Like all the abstract truths, all the thought-archetypes, this one has some more truth or idea within it. The center is a process--that is the deeper meaning of the saying regarding the interdependencies; aside from the original meaning that is explained in the above link, this is the other meaning.... my personal one.

The actual practice is, as said, pervaded by the vagueness of the instructions. One seeks to keep the gaze pointed at the tip of the nose; seeks to keep the eyelids low; seeks to focus on the sensation at the root of the nose produced as a result of the gazing; and lastly one seeks to breathe deep into the belly and focus on it.

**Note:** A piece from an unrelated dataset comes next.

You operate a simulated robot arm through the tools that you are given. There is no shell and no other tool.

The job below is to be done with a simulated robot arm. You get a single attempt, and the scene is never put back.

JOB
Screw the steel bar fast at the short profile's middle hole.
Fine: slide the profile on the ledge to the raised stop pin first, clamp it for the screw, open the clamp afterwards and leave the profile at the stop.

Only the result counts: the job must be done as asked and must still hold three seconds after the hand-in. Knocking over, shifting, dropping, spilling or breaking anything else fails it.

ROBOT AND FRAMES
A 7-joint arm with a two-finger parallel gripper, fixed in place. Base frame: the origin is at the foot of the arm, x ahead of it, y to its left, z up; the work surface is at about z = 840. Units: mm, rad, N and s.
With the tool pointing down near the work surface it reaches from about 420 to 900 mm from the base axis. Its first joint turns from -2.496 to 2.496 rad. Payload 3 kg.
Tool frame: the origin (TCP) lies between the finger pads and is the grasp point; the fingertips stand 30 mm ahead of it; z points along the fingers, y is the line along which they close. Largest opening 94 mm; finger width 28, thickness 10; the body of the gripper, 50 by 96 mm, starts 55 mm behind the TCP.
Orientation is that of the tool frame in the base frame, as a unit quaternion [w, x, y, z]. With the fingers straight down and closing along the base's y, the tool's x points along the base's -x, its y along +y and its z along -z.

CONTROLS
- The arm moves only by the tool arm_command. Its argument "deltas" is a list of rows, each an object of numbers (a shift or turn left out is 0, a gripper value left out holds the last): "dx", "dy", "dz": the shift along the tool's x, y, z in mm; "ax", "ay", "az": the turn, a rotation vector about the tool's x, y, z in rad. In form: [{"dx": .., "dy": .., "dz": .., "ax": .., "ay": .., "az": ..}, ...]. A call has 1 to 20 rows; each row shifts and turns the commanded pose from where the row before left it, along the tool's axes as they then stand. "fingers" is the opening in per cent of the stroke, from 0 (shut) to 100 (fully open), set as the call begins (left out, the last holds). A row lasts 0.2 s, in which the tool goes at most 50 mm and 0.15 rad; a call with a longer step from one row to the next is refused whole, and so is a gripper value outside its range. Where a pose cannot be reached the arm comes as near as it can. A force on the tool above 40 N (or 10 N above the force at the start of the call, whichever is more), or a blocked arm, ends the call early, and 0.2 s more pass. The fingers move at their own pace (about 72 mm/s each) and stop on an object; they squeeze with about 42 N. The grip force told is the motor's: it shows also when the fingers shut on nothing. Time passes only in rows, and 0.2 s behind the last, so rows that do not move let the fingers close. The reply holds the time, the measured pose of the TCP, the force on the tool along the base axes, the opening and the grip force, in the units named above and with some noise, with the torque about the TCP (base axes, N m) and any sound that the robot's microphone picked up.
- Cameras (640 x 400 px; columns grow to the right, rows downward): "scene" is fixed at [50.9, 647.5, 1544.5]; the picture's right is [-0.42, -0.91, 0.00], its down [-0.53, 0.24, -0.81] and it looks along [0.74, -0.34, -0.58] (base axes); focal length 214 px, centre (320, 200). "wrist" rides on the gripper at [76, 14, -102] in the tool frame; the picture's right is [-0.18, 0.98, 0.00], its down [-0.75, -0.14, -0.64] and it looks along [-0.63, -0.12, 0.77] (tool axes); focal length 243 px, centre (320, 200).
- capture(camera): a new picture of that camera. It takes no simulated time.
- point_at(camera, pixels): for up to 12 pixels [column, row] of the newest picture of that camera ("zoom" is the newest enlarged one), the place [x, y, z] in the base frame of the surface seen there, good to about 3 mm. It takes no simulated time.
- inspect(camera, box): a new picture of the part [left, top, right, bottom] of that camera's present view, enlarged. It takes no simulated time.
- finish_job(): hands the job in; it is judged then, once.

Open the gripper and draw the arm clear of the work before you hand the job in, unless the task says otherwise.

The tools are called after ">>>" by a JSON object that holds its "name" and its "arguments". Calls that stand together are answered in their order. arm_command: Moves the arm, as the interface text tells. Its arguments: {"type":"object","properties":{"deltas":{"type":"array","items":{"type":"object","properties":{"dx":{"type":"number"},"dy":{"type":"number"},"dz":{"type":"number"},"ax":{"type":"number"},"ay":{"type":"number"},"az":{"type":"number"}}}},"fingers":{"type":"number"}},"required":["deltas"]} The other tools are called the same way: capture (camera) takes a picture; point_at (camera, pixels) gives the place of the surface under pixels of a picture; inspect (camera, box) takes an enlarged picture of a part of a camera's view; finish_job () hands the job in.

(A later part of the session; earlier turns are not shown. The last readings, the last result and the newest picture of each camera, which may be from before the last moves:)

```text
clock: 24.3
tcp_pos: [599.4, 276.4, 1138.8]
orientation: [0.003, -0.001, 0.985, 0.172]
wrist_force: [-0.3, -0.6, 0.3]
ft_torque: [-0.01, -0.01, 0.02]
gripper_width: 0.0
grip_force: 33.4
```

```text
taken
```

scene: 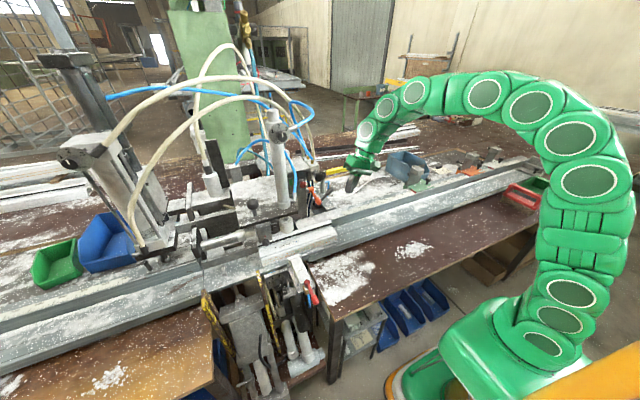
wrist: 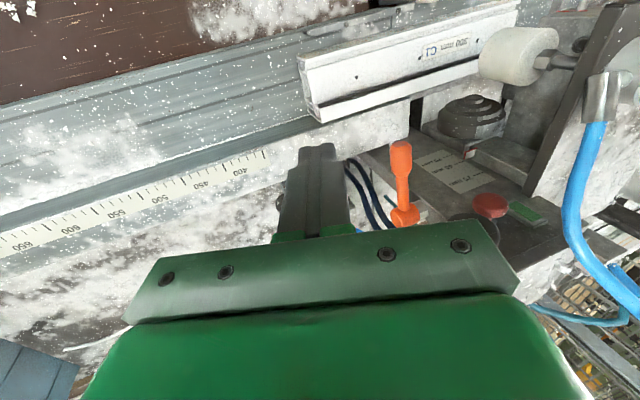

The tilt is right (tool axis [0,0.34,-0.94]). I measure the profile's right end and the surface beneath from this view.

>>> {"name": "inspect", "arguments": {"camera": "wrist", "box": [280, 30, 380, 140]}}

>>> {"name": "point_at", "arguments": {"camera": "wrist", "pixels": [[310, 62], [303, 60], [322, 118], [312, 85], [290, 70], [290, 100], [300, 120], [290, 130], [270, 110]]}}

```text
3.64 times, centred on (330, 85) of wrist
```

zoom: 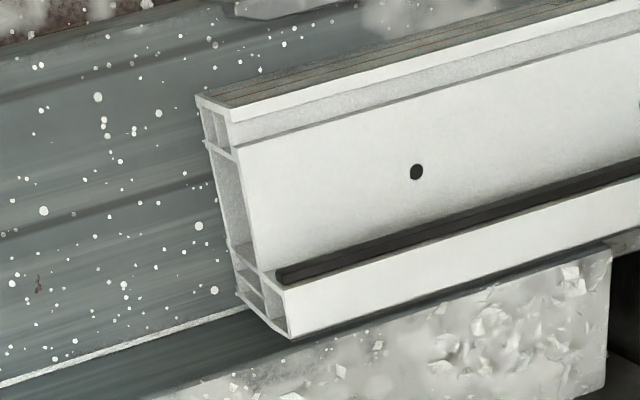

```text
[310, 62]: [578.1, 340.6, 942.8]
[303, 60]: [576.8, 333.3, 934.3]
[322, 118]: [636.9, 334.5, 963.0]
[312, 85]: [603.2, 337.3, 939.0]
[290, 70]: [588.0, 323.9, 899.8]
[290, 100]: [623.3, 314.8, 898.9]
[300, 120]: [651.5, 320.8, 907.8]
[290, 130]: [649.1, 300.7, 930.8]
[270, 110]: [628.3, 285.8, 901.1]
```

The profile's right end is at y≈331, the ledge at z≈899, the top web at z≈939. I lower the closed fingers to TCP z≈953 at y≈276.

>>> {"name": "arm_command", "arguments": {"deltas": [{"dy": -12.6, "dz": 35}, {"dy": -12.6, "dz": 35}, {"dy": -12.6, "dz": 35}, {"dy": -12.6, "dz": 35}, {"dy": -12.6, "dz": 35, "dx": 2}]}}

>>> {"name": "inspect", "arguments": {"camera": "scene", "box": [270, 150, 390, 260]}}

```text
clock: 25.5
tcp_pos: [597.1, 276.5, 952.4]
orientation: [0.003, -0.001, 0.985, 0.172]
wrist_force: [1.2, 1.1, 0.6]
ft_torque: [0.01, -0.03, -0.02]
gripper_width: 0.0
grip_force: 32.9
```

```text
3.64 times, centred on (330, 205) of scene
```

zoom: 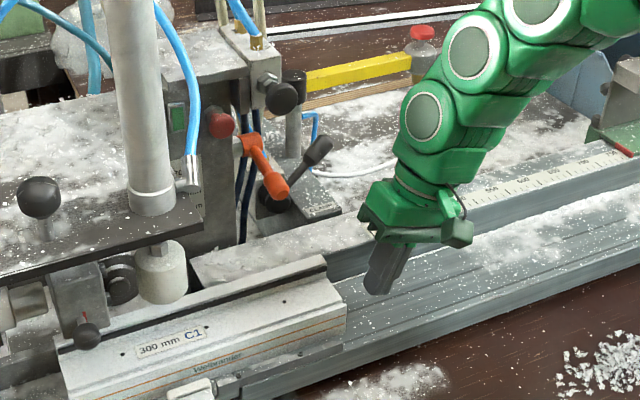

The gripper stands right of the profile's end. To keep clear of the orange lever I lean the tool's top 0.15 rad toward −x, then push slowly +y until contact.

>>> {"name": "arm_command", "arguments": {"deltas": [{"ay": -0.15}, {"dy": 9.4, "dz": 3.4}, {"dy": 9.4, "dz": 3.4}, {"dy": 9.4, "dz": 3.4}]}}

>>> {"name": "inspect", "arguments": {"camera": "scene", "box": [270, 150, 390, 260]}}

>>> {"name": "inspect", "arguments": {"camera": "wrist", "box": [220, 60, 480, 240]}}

When these all integrate as one progresses, when the breath is deep, slow and easy, when one truely feels the breath and the focus moves with it, one grasps hold of something invisible in the stream of consciousness, in the beam of focus which tells, with that queer certainty, that the work is working. A sense of optimism, that something turns out to be, or a sense of being "in the zone"; a feeling, which Semple says, dawns when one puts one's heart to the center.

Ergo, the center is not a place; it is a process. For only when that progress works properly does the sense of rightness and progress come.